BURUMA: I think they're absolutely necessary to a liberal democracy because the road to dictatorship almost always starts with movements - movements that are set against parties that represent conflicting interests. And movements usually pretend to represent the people, as though the people speak with one voice and all those who disagree are not really part of the people. And so in order for politics to function and democracy to function as a way to deal peacefully with conflicts of interests, you need parties to represent those interests.

SIEGEL: What about the argument that the rise of populist movements is, well, it can be blamed on the political parties - that they just haven't delivered and too many people feel ill-served, their problems unsolved by the conventional parties.

BURUMA: Yes, but I think a lot of the anxieties and discontent of people cannot simply be solved by political parties. They have to do with technological change, with global finance, with robots working instead of human beings in factories and that kind of thing. Governments can't solve all those problems. And also the world is not quite in such a bad shape as people like Donald Trump would have us believe. In fact, the U.S. is now in better shape than it was in 2008.

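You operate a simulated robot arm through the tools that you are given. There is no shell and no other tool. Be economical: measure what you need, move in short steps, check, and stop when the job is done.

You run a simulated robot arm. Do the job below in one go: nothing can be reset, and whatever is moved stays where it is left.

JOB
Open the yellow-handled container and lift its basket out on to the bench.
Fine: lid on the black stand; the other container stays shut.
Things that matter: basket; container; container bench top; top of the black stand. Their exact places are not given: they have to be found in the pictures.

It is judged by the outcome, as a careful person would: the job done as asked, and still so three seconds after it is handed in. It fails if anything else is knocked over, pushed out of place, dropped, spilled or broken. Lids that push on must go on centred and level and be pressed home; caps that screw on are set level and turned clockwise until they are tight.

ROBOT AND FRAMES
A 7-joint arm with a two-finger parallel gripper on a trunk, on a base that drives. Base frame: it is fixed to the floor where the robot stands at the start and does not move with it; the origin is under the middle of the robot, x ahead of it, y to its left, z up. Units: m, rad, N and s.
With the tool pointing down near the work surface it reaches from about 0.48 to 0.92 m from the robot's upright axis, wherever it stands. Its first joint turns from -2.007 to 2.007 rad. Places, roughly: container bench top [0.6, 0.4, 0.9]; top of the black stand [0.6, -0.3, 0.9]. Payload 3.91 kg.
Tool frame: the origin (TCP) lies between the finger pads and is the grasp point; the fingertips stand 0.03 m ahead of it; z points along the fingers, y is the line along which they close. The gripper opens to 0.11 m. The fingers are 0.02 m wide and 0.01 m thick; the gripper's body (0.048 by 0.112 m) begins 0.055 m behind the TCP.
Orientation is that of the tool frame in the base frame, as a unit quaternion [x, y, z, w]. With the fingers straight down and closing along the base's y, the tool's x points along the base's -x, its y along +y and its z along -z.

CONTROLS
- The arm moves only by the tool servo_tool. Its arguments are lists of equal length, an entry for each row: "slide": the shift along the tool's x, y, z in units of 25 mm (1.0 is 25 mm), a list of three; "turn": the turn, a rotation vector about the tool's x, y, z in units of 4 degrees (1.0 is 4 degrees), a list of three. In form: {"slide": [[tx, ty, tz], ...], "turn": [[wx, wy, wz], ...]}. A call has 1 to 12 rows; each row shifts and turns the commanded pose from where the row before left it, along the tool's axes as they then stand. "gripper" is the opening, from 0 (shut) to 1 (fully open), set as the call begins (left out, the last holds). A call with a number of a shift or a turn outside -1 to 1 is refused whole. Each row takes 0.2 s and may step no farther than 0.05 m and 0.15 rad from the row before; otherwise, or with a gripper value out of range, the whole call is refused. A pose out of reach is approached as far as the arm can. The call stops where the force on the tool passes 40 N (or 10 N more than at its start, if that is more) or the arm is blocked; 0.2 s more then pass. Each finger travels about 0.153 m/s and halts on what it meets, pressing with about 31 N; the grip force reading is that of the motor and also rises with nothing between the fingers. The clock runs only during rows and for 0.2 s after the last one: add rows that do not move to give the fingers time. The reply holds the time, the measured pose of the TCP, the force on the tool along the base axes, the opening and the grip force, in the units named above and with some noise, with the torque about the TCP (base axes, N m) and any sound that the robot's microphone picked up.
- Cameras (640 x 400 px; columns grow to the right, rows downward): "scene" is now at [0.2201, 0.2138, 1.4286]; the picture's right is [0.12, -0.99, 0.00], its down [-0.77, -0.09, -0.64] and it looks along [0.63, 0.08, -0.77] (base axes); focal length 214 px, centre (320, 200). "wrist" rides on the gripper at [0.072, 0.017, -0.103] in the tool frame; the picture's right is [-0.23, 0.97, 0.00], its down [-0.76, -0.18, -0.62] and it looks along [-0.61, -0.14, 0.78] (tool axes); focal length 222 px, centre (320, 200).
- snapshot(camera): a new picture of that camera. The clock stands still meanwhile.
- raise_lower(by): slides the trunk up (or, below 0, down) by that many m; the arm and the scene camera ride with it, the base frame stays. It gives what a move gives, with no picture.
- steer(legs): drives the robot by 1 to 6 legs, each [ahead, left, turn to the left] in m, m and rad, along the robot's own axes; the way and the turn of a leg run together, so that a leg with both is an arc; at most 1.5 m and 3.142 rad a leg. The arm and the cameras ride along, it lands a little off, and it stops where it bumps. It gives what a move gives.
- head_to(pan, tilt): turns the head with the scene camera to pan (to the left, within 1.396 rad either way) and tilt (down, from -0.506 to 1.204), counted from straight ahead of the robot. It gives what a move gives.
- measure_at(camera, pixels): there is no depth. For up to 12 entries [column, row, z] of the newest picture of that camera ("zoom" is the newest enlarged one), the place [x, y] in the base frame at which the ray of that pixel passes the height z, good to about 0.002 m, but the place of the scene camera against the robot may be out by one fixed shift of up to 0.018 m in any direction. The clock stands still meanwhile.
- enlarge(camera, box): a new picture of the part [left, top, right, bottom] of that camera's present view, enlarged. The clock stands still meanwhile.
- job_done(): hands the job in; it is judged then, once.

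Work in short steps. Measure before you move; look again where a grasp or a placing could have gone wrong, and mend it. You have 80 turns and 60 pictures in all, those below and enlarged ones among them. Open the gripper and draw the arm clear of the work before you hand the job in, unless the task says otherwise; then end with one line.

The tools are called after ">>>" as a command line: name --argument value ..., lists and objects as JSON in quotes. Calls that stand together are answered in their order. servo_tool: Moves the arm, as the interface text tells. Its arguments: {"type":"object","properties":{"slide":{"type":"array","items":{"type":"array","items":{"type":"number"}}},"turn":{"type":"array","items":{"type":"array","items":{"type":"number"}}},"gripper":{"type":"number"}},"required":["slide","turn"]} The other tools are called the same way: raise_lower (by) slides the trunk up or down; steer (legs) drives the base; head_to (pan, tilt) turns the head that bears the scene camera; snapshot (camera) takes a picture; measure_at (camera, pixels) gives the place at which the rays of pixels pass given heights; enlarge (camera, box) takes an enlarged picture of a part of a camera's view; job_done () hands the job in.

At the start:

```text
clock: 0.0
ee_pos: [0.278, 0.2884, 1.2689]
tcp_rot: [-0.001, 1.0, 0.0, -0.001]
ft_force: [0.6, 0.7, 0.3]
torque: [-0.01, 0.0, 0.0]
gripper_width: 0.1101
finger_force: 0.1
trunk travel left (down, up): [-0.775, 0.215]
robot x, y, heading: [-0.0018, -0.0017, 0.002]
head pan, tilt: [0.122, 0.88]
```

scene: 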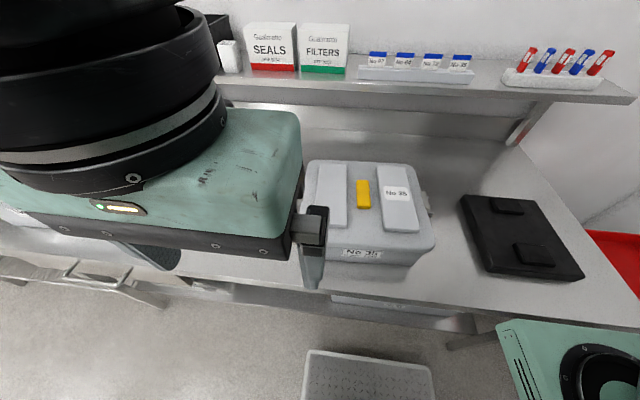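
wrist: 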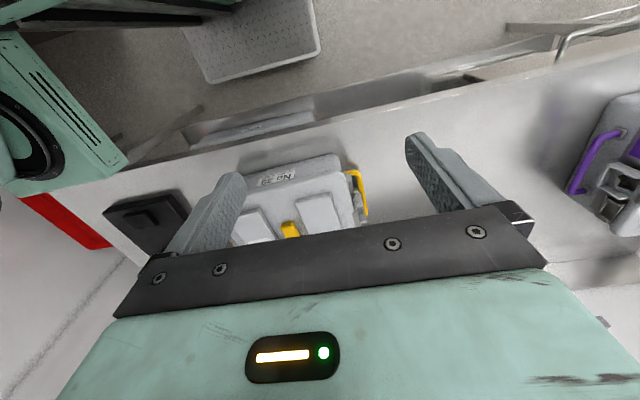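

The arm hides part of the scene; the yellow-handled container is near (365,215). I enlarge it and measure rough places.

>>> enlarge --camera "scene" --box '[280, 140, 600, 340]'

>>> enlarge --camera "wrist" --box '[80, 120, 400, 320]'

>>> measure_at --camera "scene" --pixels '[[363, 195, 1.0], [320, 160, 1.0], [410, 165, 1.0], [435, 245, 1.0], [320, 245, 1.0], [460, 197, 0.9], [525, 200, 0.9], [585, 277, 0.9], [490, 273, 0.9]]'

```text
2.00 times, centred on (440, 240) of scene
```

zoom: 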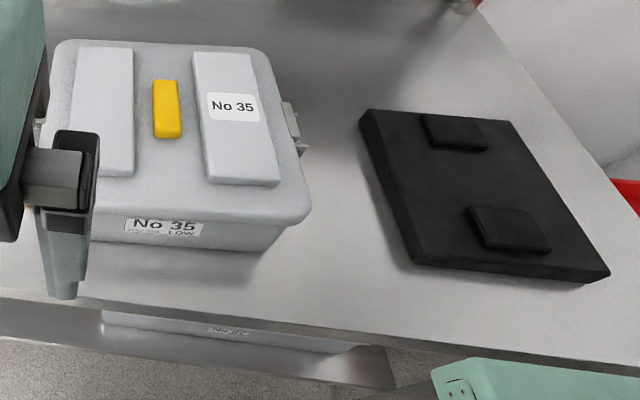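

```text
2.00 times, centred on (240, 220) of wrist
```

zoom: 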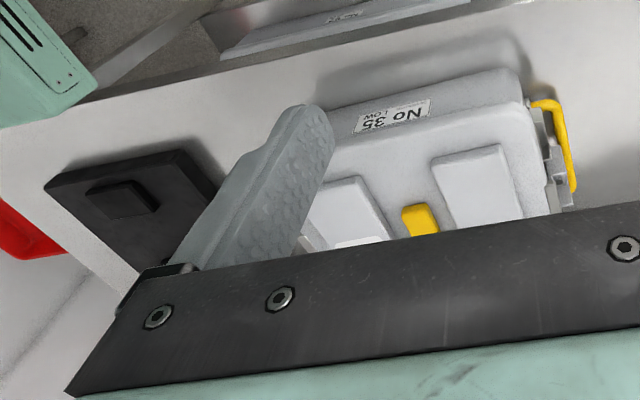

SIEGEL: You know, I find myself saying this often to younger friends and colleagues - people alive today in America are the first generation in centuries to not have lived through a continental bloodbath in Europe - something that just might have been expected every 30 or 40 years until the end of the Second World War. Has the success of NATO been its undoing, perhaps - that indeed it just doesn't animate people anymore to prevent the great war in Europe? Where is the great war going to happen?

BURUMA: I think that something else that plays a role in this - which is that people forget, and collective memory fades. And people don't really know what happened in the '30s and '40s. And so it's no longer the warning that it was for previous generations, and people don't really realize and can even get bored with peace.

SIEGEL: Ian Buruma, a writer and professor at Bard College, thank you very much for talking with us.